From an early age Gonxha was very involved in church – and was fascinated by stories of missionaries. At the age of twelve she sensed the call of God. And at the age of eighteen she decided to be a missionary. She traveled to Dublin to train with the Sisters of Loreto, an Irish order who sent missionaries in India. There she learnt the spiritual disciplines that she maintained – and which sustained her – throughout her life.

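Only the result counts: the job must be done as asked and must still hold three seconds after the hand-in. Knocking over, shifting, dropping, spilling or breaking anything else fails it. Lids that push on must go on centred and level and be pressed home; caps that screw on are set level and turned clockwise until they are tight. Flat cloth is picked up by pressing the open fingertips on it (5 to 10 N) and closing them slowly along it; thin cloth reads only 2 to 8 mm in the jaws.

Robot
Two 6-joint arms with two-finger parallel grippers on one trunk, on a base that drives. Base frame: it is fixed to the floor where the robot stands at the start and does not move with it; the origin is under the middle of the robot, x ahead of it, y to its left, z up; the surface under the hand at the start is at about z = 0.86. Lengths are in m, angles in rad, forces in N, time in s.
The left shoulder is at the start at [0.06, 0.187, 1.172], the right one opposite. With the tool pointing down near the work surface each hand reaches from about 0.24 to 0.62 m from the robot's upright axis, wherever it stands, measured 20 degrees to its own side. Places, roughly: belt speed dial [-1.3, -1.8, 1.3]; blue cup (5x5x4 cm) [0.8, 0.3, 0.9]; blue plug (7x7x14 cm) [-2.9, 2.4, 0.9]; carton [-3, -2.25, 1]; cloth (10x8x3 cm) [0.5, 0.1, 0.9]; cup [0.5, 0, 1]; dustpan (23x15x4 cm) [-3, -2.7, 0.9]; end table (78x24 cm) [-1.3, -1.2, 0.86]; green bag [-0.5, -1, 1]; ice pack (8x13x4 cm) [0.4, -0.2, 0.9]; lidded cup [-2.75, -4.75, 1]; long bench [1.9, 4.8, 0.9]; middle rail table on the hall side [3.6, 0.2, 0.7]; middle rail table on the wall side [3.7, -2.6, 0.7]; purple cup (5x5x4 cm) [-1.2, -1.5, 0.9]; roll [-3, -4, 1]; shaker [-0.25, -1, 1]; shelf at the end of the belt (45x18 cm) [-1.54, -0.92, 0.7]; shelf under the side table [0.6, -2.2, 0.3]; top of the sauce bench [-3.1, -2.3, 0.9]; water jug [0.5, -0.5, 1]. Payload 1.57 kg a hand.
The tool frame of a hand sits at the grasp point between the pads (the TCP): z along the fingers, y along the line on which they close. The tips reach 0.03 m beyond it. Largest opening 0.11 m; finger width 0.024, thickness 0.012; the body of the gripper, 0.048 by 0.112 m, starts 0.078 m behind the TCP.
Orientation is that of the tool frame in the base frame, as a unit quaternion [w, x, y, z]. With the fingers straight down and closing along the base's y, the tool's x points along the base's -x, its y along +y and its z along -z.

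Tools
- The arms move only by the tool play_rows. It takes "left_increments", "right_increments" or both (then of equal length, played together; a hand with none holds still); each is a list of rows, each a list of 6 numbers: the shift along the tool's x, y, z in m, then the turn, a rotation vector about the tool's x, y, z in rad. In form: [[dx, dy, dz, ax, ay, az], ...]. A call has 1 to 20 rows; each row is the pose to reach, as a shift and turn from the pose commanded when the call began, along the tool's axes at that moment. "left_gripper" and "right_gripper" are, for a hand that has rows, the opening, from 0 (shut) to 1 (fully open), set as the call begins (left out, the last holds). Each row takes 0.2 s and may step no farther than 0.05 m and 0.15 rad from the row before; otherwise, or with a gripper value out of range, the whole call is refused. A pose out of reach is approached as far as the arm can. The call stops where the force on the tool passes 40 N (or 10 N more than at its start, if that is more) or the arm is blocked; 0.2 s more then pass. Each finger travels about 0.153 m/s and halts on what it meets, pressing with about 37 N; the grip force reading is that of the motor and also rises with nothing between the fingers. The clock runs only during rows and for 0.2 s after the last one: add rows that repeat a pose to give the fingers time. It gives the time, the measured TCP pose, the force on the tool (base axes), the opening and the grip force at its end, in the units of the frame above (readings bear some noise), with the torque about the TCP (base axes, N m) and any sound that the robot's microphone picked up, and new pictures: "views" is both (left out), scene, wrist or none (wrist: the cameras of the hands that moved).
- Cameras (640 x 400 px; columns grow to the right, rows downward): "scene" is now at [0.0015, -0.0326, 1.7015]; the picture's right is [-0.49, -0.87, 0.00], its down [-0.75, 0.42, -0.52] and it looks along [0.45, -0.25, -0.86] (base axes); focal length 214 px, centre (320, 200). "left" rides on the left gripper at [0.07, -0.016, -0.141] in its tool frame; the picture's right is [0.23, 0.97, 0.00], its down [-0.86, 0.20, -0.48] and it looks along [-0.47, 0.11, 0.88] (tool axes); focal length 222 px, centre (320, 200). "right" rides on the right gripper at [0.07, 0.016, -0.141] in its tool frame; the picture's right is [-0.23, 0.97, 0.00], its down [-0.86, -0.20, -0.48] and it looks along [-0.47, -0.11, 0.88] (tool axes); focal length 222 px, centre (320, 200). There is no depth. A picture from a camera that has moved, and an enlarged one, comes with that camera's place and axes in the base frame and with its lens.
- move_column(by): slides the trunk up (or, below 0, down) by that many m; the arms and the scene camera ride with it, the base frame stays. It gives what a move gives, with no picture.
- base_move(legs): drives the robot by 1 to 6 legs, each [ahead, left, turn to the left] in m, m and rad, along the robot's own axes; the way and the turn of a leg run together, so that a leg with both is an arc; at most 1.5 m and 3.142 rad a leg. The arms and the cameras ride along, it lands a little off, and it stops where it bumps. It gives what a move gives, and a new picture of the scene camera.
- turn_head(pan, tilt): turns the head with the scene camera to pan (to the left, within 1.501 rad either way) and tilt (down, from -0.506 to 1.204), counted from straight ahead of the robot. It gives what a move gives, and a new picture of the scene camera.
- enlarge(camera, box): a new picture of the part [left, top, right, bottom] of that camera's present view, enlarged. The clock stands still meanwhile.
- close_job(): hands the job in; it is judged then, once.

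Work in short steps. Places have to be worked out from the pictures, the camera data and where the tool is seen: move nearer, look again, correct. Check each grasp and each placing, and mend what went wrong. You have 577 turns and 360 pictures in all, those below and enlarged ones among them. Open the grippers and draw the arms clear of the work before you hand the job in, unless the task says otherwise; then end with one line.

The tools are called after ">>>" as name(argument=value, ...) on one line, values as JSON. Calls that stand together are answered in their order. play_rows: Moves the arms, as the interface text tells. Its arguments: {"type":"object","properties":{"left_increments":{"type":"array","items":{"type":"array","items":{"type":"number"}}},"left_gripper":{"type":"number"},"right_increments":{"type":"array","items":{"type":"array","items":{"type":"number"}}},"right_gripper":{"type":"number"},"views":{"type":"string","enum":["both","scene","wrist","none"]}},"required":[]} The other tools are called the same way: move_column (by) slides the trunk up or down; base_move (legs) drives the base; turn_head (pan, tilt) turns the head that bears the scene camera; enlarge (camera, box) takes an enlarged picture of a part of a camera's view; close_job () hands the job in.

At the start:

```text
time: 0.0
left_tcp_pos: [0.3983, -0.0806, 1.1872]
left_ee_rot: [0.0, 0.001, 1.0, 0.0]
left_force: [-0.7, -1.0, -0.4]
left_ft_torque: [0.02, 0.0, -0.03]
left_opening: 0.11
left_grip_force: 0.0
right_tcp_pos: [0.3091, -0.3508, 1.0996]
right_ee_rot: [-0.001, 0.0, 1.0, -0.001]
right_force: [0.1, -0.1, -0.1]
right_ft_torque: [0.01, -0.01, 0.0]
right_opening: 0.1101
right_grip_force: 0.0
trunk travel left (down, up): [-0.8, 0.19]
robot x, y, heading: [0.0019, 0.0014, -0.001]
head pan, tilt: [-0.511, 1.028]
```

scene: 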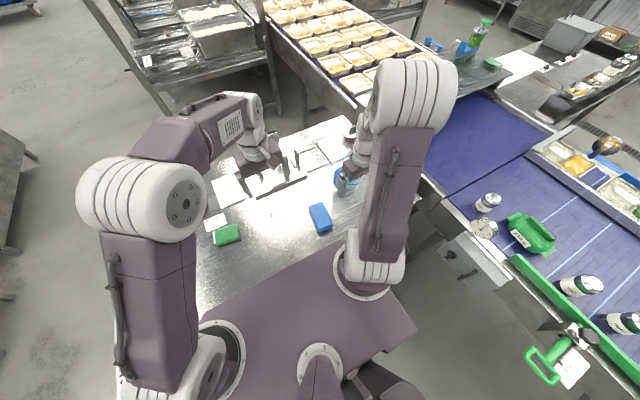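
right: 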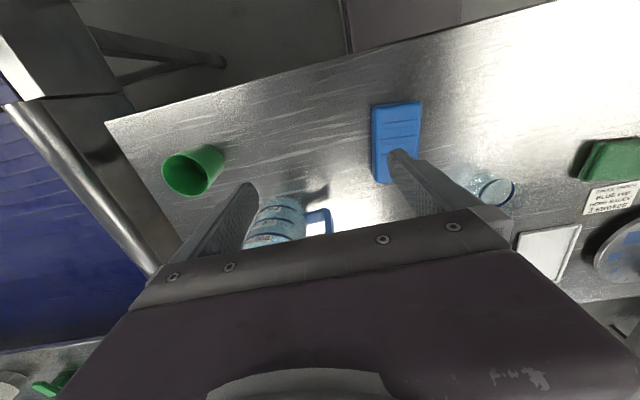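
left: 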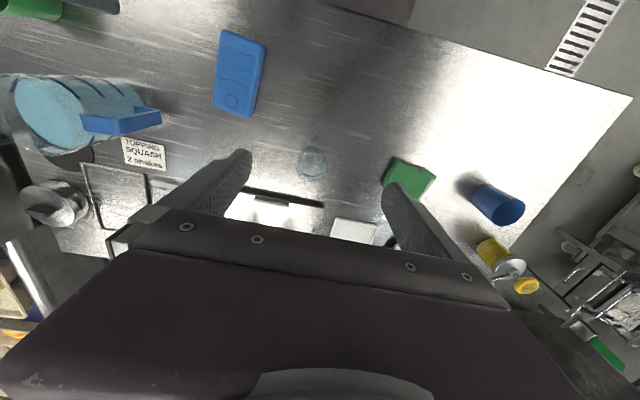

In 1929 Gonxha was sent to Darjeeling to join the Sisters of Loreto in India. And in 1931, when she took her vows, Gonxha took the name ‘Teresa’ in honour of Teresa of Avila and Therese of Lisieux whom she admired for their devotion and dedication. ‘Sister Teresa’ was sent to teach at St. Mary’s High School in Kolkata,
Teresa said she enjoyed teaching at St. Mary’s, but became increasingly concerned about the plight of the poor whom she saw outside the walls of the convent where she was providing education to the rich. In 1946 she took time out in Darjeeling to try to figure out what she should do about her growing awareness of a call to ‘give up Loreto where I was happy and go out to the streets… to serve Christ among the poorest of the poor’[1] She decided to go to Patna to get some basic training in nursing while she negotiated permission to leave the convent. In 1948 she was given permission to work on the streets, so Teresa set aside her habit, put on a simple white and blue cotton sari and started teaching kids in the slums.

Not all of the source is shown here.